> PASSAGE TO READ:
Kill Box Update 2022

By Maj Evan Fillman, Lt Col (Ret) Gregory DeFore Air Land Sea Application Center

Download PDF  →

Maj Evan G. Fillman, USAF, is a Joint Air Land Sea Action Officer for the Air Land Sea Application Center (ALSA) at Joint Base Langley Eustis, Virginia


In the fall of 2008, members of the inaugural and second MTTP Kill Box joint working groups published an article called, “Kill Box Update,” in the Air Land Sea Bulletin.[1] Large changes in MTTP Kill Box and the need to consolidate information and decisions generated from a joint staff joint fires area test motivated the authors to publish an update to the field. History repeats itself, and again, 13 years later, another kill box update is necessary to educate the joint force on the results of a joint test affecting the development of MTTP Kill Box.

In the fall of 2020, the Air Force and Army doctrine centers requested an in-depth review of MTTP Kill Box to ensure the MTTP was executable in fielded command and control (C2) systems. The resulting research revealed the 2014 and 2018 versions of MTTP Kill Box contained doctrinally correct, but tactically incorrect, instructions to execute a kill box in a standardized way across the joint force. Ultimately, another joint test was needed to ensure the next published version of MTTP Kill Box contained standardized and executable TTP for kill box. This kill box update is intertwined with the history of MTTP Kill Box leading to the 2021 joint kill box test.

Kill Box and C2 Automation History

The historical instances of large-scale combat operations requiring joint fires interdiction against fielded forces are intermittent.  As such, MTTP Kill Box has changed with peacetime tests, exercises, doctrine, and technology. MTTP Kill Box, as an operationally planned and jointly integrated tactic, technique, and procedure relies heavily on fielded C2 capabilities. Therefore, the limitations and applicable details of C2 automation systems are provided as well.

> WRITTEN PROBLEM 1: Locate the line bearing "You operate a" in the material below, then reproduce it and each following line up to and including the line bearing "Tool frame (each". The answer is a Markdown table with a number under Nr and the line under Value; leave empty lines out.

> GIVEN INFORMATION:
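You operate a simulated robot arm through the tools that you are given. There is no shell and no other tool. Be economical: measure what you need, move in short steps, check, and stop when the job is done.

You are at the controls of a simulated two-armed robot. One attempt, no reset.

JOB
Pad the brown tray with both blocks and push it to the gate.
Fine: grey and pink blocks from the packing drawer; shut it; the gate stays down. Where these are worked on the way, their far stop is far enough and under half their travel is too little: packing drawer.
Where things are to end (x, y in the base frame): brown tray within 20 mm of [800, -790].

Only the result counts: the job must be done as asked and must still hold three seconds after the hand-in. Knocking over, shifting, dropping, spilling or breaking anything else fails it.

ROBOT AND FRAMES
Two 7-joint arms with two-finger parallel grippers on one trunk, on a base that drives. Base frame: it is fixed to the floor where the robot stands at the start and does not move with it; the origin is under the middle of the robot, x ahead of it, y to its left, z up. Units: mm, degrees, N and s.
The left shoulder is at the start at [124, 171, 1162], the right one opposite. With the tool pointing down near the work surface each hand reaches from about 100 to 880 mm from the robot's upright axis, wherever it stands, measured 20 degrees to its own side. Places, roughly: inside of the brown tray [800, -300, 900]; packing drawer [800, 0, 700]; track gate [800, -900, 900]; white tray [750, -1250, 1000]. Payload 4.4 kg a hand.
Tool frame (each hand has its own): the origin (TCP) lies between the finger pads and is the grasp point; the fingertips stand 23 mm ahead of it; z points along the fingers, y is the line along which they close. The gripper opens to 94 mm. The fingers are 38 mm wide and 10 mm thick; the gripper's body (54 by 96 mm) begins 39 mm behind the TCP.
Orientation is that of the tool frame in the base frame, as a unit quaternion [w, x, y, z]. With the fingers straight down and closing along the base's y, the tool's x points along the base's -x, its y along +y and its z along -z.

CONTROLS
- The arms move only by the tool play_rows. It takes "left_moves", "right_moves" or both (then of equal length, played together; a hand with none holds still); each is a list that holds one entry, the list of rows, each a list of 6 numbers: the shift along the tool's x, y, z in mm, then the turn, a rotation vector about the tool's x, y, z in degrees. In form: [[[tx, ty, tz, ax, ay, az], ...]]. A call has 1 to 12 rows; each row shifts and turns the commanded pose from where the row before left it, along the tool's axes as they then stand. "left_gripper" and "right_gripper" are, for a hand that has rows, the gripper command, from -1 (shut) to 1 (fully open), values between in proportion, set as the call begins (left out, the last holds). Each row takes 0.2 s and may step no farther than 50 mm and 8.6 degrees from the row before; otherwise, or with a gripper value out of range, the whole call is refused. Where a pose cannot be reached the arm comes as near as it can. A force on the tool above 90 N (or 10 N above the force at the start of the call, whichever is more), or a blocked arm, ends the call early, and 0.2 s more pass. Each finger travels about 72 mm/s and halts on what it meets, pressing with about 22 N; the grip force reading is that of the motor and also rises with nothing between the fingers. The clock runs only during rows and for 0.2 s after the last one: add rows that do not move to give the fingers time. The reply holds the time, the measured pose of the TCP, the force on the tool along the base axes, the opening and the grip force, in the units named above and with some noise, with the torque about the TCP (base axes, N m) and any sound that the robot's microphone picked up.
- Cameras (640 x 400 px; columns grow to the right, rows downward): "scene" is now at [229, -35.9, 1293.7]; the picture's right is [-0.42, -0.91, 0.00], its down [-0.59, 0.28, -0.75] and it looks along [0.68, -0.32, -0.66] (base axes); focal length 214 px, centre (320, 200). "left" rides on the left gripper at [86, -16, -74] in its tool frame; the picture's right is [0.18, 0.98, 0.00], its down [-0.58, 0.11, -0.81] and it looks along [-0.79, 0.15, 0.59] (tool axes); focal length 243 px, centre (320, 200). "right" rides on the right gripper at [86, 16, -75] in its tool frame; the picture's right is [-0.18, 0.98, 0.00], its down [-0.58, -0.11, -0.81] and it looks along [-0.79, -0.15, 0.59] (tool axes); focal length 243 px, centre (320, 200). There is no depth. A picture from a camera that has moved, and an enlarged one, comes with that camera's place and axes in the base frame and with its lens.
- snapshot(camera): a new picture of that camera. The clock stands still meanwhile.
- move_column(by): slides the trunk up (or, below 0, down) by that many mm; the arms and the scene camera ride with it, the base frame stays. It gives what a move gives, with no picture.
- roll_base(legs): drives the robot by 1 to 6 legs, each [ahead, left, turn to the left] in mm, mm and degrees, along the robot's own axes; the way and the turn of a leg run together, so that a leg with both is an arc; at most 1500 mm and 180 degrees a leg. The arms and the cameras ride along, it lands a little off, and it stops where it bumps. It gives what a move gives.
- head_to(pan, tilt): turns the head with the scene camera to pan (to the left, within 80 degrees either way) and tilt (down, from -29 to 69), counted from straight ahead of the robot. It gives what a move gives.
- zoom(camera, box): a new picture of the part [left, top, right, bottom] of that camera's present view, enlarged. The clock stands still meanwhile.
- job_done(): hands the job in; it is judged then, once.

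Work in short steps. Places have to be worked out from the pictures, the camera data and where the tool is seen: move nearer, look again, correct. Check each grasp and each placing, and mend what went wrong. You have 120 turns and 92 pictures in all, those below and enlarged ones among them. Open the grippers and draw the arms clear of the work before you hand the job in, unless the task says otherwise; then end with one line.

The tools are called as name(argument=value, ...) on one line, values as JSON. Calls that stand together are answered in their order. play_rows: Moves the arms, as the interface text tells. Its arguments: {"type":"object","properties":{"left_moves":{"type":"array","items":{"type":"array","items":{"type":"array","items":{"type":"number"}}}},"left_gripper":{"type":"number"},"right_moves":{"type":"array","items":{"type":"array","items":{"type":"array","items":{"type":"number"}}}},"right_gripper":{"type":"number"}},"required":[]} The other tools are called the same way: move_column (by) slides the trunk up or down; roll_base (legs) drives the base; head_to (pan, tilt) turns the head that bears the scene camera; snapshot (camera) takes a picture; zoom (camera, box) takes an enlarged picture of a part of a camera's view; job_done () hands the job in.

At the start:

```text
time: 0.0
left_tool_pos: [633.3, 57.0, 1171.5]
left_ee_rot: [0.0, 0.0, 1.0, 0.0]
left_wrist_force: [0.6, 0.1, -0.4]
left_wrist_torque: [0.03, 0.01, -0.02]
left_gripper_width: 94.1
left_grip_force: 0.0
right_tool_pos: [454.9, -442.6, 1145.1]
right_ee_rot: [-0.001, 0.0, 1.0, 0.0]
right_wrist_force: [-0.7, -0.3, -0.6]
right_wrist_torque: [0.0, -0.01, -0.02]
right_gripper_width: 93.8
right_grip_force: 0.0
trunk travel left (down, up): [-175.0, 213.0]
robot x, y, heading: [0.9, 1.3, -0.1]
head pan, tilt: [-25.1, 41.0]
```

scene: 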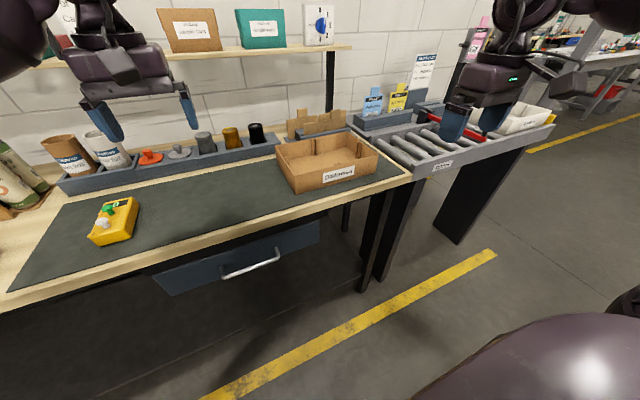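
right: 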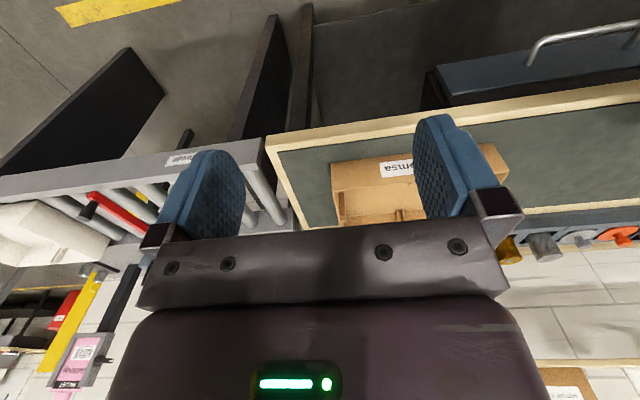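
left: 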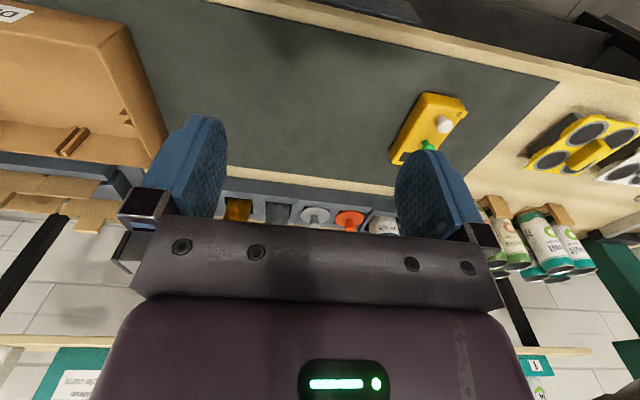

* * *

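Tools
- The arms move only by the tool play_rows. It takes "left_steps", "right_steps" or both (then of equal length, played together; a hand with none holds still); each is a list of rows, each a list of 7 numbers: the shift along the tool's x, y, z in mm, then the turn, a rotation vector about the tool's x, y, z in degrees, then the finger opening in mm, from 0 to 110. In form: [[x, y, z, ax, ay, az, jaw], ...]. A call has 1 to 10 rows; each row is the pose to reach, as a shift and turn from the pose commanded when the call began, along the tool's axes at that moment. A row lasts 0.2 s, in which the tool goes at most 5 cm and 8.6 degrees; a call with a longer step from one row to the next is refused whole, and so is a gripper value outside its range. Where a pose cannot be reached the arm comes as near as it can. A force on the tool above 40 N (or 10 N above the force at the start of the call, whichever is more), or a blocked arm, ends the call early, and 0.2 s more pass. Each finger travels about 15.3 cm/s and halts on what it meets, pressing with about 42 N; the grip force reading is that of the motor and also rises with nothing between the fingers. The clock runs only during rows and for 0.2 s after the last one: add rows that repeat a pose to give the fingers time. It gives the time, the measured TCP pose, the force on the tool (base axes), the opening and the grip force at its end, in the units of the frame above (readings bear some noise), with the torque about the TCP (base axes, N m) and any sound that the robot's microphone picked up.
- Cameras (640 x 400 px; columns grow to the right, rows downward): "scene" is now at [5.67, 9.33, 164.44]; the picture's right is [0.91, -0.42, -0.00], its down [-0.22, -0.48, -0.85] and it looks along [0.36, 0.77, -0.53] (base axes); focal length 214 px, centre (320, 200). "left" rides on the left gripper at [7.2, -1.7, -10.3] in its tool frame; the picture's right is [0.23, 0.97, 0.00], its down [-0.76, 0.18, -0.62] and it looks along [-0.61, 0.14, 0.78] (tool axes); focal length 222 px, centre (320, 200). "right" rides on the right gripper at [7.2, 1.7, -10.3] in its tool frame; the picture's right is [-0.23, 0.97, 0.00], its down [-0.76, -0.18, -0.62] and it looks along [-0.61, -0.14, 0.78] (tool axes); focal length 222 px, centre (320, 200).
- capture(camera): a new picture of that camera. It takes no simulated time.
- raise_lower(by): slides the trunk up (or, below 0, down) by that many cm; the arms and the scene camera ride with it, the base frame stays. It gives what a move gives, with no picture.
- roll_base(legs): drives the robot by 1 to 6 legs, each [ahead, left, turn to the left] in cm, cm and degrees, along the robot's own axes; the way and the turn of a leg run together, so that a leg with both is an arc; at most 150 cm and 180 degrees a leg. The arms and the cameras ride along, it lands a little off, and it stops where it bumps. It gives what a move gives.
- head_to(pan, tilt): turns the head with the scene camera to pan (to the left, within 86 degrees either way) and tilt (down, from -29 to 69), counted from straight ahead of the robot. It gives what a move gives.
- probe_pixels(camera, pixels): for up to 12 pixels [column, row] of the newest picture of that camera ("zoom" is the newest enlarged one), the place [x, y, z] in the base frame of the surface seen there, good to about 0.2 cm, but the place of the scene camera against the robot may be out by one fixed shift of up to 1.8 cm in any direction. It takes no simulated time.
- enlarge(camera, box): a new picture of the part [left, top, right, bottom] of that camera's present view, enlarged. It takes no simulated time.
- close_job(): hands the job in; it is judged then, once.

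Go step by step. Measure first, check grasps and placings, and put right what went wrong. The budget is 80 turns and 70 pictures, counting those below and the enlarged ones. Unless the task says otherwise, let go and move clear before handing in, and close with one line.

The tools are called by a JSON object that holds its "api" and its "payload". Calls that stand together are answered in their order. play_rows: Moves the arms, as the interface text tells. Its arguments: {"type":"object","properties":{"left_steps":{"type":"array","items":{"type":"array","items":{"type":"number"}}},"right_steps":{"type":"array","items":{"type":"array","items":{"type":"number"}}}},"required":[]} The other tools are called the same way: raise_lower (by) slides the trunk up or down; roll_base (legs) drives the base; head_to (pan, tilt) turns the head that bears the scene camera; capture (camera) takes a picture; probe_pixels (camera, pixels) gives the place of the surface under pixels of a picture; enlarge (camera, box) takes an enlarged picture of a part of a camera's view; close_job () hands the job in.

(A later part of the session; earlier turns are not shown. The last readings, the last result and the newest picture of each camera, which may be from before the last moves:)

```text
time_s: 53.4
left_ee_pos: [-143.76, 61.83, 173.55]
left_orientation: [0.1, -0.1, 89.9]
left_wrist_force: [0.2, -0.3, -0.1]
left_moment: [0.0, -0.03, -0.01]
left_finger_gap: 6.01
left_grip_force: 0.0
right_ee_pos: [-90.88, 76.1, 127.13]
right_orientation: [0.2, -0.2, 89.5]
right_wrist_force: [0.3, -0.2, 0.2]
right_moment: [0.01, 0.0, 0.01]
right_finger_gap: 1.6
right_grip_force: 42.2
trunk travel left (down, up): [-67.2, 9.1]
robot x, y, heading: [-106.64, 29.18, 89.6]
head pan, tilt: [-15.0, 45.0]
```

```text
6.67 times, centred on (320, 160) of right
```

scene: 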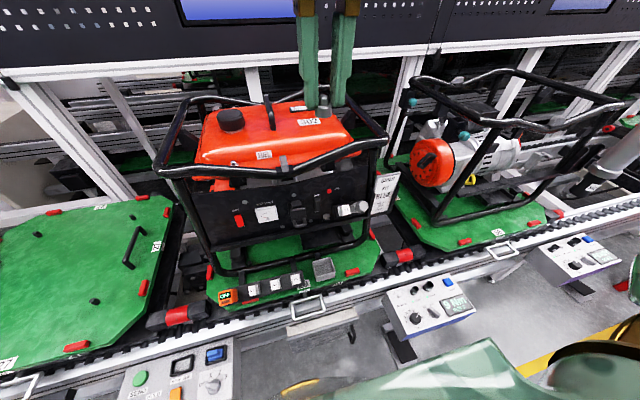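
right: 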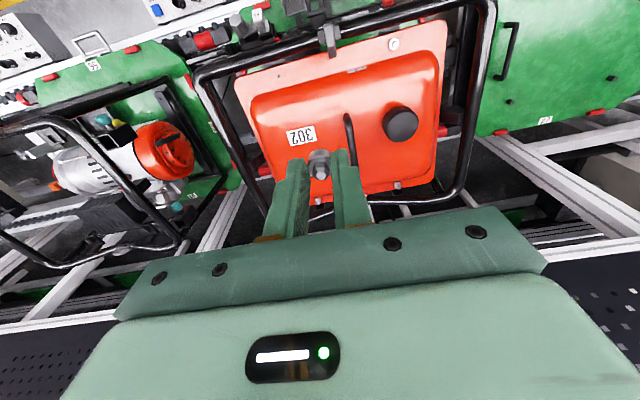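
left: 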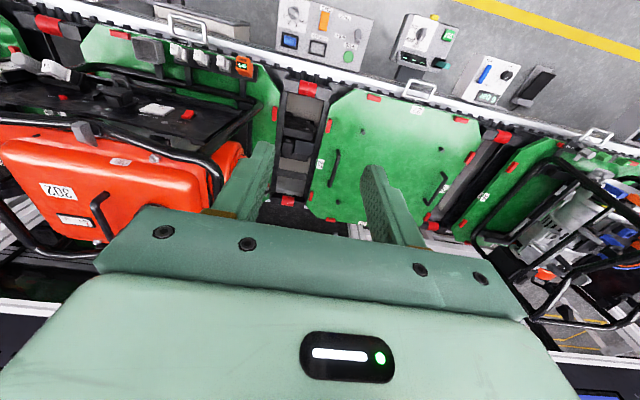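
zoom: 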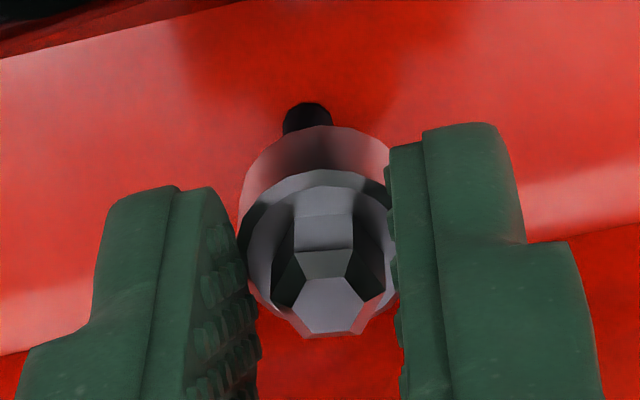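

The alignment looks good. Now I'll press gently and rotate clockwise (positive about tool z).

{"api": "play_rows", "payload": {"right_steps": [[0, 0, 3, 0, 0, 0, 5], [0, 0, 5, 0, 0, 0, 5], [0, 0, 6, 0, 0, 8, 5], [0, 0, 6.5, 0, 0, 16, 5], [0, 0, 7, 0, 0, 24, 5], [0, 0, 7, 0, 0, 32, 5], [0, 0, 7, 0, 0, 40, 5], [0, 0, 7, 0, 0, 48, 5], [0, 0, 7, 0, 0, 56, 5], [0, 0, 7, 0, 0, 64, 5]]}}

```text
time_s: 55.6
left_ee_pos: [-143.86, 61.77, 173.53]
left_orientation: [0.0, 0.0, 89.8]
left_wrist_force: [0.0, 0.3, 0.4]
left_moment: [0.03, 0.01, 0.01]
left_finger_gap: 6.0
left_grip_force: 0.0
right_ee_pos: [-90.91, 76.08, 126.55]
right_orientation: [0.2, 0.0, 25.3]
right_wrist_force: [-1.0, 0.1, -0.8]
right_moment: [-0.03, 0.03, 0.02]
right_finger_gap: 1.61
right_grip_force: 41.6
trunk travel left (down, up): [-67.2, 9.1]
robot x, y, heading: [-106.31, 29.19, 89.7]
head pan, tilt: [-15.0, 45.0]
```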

> WRITTEN PROBLEM 2: Repeat the span of the passage to read whose first words are "Maj Evan G." and whose last words are "MTTP Kill Box.".

> FINAL ANSWER 1:
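| Nr | Value |
|---|---|
| 1 | You operate a simulated robot arm through the tools that you are given. There is no shell and no other tool. Be economical: measure what you need, move in short steps, check, and stop when the job is done. |
| 2 | You are at the controls of a simulated two-armed robot. One attempt, no reset. |
| 3 | JOB |
| 4 | Pad the brown tray with both blocks and push it to the gate. |
| 5 | Fine: grey and pink blocks from the packing drawer; shut it; the gate stays down. Where these are worked on the way, their far stop is far enough and under half their travel is too little: packing drawer. |
| 6 | Where things are to end (x, y in the base frame): brown tray within 20 mm of [800, -790]. |
| 7 | Only the result counts: the job must be done as asked and must still hold three seconds after the hand-in. Knocking over, shifting, dropping, spilling or breaking anything else fails it. |
| 8 | ROBOT AND FRAMES |
| 9 | Two 7-joint arms with two-finger parallel grippers on one trunk, on a base that drives. Base frame: it is fixed to the floor where the robot stands at the start and does not move with it; the origin is under the middle of the robot, x ahead of it, y to its left, z up. Units: mm, degrees, N and s. |
| 10 | The left shoulder is at the start at [124, 171, 1162], the right one opposite. With the tool pointing down near the work surface each hand reaches from about 100 to 880 mm from the robot's upright axis, wherever it stands, measured 20 degrees to its own side. Places, roughly: inside of the brown tray [800, -300, 900]; packing drawer [800, 0, 700]; track gate [800, -900, 900]; white tray [750, -1250, 1000]. Payload 4.4 kg a hand. |
| 11 | Tool frame (each hand has its own): the origin (TCP) lies between the finger pads and is the grasp point; the fingertips stand 23 mm ahead of it; z points along the fingers, y is the line along which they close. The gripper opens to 94 mm. The fingers are 38 mm wide and 10 mm thick; the gripper's body (54 by 96 mm) begins 39 mm behind the TCP. |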

> FINAL ANSWER 2:
Maj Evan G. Fillman, USAF, is a Joint Air Land Sea Action Officer for the Air Land Sea Application Center (ALSA) at Joint Base Langley Eustis, Virginia


In the fall of 2008, members of the inaugural and second MTTP Kill Box joint working groups published an article called, “Kill Box Update,” in the Air Land Sea Bulletin.[1] Large changes in MTTP Kill Box and the need to consolidate information and decisions generated from a joint staff joint fires area test motivated the authors to publish an update to the field. History repeats itself, and again, 13 years later, another kill box update is necessary to educate the joint force on the results of a joint test affecting the development of MTTP Kill Box.